霊界での、バーバネルとシルバーバーチの打ち合わせ
シルバーバーチは高級霊界の神庁において、地上圏へ降り、霊的メッセージを地上に届ける仕事を引き受けてくれないかと要請されました。シルバーバーチは、それを自分の使命として引き受けました。ここからシルバーバーチとスピリチュアリズムとの係わりが始まることになります。
シルバーバーチはその使命を実行に移すために、まず自分のメッセージを受け取ってくれる「霊媒」を探すことに着手します。霊界の記録簿を調べ、将来の自分の霊媒にふさわしい者としてバーバネルを選びました。
シルバーバーチの言によれば、シルバーバーチとバーバネルと(地上でバーバネルの妻となった)シルビアは、同じインディビジュアリティーに属するそうです。すなわち「同じ類魂の仲間」であるということです。おそらくシルバーバーチは、その類魂の指導霊であったと思われます。
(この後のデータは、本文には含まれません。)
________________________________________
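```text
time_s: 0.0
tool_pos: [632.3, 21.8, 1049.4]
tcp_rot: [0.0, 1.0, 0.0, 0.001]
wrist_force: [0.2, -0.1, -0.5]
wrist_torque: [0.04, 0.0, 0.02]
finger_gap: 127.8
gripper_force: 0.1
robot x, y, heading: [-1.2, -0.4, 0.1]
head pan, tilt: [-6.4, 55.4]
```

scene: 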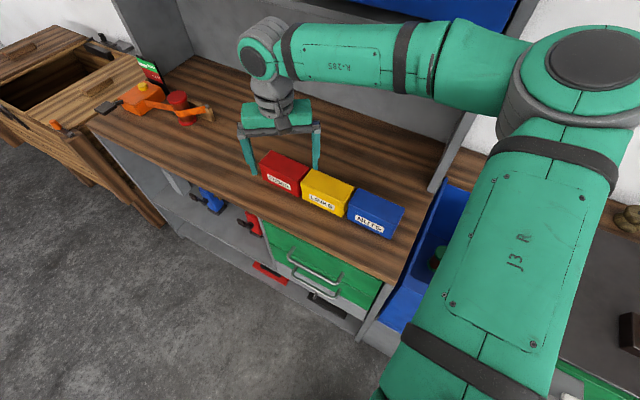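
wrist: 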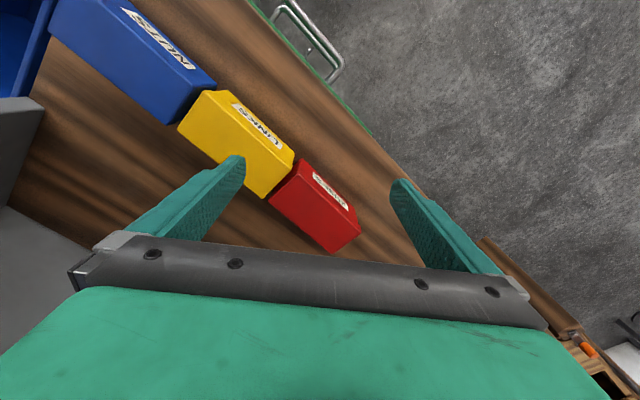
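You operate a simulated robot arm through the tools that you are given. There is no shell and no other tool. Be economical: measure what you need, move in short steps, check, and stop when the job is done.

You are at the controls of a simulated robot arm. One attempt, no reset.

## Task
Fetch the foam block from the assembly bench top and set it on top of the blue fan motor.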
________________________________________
シルバーバーチは、同じ類魂のメンバーであるバーバネルに、将来、地上に再生し、自分の霊媒としてスピリチュアリズムのために働いてくれないかと話を持ちかけました。バーバネルはその要請を受け入れ、地上に再生して、シルバーバーチの霊媒となって働く決心をすることになります。そしてこの歴史的な霊界通信を成功させるために、それをサポートする強力な霊団(*シルバーバーチ霊団)が結成されることになりました。
バーバネルは、シルバーバーチや、再生時に自分の守護霊となる類魂の仲間の霊と綿密な打ち合わせをし、いよいよ地上に再生することになります。こうしてバーバネルの地上人生が始まりました。シルバーバーチを指導霊とする霊界の霊団は、バーバネル霊が受精する瞬間を注意深く見つめました。そしてバーバネル霊が母胎に宿った瞬間から、その育成と精神の形成に関与していくことになります。バーバネルの育成には、絶えず霊界側からの働きかけがなされ、将来の「霊媒」に向けて着々と準備が進められていきました。
地上へ誕生後のバーバネルの意識
ところが地上に誕生してからのバーバネルは、霊界でのシルバーバーチとの約束を思い出すことはありませんでした。霊界であれほど、地上で霊媒として働いていく強い自覚と決意を固めていたにもかかわらず、それを全く思い出すことなく成長していきます。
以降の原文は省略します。